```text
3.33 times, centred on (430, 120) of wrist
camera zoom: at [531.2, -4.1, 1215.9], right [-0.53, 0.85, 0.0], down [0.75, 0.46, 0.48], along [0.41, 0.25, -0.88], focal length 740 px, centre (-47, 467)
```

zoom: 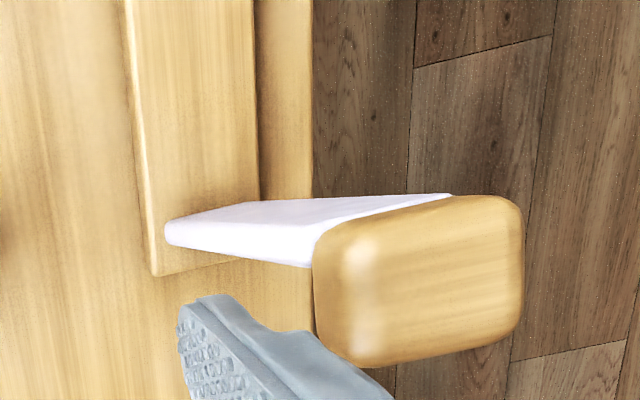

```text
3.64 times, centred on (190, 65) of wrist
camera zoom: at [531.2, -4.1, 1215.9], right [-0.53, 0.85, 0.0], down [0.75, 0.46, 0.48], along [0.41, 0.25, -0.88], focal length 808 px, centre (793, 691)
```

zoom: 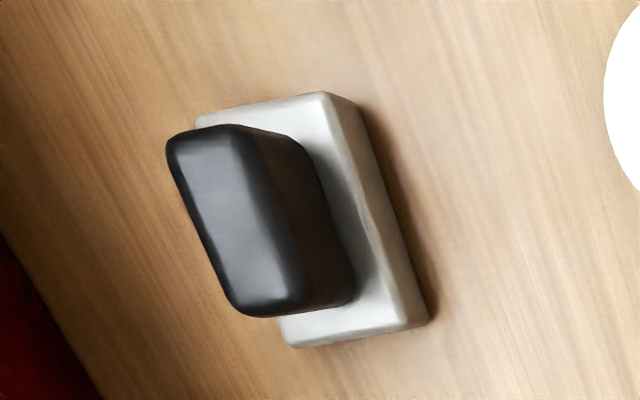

━━━━━━━━━━

TASK DESCRIPTION: Select from the material above each line in which the string "centred" appears, and list those lines.

EXERCISE SOLUTION:
3.33 times, centred on (430, 120) of wrist
3.64 times, centred on (190, 65) of wrist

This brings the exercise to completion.